▶ **Task details**:
Retype the section of the document extract that opens with "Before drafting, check" and closes with "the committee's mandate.".

▶ **Document extract**:
/---
A committee topic like climate migration, nuclear security, or food insecurity is too broad for a sharp brief. You need to cut it down to one problem your delegation can realistically address.
A useful test is whether your issue can fit into a sentence that names cause, consequence, and policy opening. If it can't, you're still hovering above the topic.
For example, don't write on "global food insecurity." Write on a narrower policy problem such as disrupted grain access in conflict-affected import-dependent states, or financing barriers for emergency school meal continuity. One is a subject. The other is an argument waiting to happen.
If you're struggling to get there, it helps to start with a question instead of a statement. A guide to forming sharper research angles, like this research question overview by Humantext.pro, can help you move from broad interest to something defendable.

Scan the landscape before you claim a position

Before drafting, check what already exists around the issue. That means current UN language, your country's voting patterns, major stakeholders, and the policy options other delegates are likely to push.
The reason is simple. You don't want a recommendation that sounds strong but collapses the moment someone asks whether it fits your country's record or the committee's mandate.
\---
▶ **Collected data**:
/---
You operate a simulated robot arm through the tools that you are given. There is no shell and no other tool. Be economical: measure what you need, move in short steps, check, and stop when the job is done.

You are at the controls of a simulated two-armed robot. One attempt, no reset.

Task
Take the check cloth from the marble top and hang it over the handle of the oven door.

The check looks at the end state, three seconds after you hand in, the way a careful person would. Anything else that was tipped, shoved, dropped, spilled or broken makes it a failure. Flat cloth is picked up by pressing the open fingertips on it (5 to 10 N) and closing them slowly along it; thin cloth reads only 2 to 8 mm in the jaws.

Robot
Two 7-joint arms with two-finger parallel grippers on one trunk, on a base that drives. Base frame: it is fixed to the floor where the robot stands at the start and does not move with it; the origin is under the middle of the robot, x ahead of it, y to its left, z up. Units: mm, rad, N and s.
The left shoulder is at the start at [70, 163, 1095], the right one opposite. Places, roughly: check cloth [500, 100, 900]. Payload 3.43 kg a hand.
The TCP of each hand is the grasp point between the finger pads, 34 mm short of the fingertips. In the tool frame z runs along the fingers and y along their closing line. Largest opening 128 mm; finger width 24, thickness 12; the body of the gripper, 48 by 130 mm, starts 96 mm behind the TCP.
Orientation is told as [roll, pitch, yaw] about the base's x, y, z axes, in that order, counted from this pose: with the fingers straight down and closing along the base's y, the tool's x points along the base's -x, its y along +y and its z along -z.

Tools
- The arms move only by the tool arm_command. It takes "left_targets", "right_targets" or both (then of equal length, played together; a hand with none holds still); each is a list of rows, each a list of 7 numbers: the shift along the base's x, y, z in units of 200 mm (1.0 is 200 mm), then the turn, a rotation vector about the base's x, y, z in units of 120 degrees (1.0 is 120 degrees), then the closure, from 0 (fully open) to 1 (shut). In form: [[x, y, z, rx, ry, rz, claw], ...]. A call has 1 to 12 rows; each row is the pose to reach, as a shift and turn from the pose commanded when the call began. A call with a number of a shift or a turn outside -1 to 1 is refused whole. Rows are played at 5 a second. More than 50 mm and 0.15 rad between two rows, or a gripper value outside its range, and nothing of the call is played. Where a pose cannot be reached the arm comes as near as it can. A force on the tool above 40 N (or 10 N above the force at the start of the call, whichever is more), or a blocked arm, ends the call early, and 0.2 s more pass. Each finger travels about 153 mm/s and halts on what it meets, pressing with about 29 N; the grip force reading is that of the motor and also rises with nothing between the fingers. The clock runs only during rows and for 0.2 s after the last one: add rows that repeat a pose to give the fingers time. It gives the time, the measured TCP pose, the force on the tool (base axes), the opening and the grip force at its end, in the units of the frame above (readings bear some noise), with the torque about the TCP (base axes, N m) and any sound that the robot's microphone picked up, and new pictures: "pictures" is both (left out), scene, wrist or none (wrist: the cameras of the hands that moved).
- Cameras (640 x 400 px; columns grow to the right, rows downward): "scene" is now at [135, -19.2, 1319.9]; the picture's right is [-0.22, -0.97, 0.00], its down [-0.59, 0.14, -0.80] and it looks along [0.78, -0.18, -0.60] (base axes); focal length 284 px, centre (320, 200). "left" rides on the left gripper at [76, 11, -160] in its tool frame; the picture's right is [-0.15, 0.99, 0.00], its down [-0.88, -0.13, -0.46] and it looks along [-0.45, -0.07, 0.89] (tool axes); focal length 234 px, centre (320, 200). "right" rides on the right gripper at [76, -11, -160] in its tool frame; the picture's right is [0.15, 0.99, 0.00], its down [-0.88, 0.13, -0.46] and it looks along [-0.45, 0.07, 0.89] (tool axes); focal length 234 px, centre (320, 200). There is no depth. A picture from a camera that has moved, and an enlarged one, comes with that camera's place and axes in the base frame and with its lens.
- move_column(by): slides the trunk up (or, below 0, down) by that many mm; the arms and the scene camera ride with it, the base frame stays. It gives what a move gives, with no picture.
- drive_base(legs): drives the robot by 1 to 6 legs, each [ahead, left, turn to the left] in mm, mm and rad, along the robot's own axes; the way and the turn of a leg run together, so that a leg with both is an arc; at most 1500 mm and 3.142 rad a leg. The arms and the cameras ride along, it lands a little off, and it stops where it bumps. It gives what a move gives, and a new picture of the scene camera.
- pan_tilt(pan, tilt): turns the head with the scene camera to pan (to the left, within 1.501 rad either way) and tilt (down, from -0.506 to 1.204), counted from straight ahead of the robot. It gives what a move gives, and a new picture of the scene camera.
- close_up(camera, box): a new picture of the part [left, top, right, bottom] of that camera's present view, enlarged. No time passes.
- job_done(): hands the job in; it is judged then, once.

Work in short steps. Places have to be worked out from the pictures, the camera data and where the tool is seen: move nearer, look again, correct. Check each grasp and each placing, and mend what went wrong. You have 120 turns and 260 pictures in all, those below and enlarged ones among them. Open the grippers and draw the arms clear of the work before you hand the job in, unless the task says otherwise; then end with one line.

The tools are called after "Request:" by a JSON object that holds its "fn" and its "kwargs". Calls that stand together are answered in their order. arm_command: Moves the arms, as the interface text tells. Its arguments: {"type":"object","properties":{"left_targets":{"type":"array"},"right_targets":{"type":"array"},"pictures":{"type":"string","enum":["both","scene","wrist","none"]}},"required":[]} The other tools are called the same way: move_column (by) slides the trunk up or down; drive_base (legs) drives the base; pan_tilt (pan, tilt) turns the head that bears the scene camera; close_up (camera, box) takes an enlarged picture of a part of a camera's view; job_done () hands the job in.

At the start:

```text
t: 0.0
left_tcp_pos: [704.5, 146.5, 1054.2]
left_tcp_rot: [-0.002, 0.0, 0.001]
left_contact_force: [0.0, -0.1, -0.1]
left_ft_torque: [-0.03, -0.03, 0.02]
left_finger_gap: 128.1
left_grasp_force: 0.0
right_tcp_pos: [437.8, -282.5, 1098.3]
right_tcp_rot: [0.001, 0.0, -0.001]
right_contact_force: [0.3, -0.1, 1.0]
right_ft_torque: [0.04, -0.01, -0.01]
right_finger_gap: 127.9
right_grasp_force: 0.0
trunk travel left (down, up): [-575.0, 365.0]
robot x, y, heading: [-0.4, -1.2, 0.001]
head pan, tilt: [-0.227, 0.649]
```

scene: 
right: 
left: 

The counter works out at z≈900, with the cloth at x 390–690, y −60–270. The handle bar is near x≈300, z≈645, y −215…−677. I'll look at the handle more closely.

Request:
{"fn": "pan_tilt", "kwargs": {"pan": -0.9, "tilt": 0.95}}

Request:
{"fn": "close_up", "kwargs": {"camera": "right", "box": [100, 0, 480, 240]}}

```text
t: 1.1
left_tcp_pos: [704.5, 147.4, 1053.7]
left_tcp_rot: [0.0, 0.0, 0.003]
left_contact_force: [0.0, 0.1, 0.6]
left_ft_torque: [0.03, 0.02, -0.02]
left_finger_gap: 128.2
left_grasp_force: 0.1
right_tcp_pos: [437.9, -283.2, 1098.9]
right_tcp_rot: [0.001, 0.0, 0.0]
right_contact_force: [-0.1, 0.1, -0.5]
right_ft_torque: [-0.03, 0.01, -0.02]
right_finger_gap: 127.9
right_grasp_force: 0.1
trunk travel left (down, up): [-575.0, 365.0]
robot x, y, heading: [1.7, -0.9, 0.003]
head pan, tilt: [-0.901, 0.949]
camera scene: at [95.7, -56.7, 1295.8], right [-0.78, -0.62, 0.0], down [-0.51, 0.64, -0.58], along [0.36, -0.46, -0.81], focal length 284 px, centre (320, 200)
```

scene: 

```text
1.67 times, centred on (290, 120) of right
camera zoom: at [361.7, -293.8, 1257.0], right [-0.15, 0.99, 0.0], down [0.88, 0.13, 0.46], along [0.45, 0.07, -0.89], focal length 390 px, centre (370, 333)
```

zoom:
\---
▶ **Result**:
Before drafting, check what already exists around the issue. That means current UN language, your country's voting patterns, major stakeholders, and the policy options other delegates are likely to push.
The reason is simple. You don't want a recommendation that sounds strong but collapses the moment someone asks whether it fits your country's record or the committee's mandate.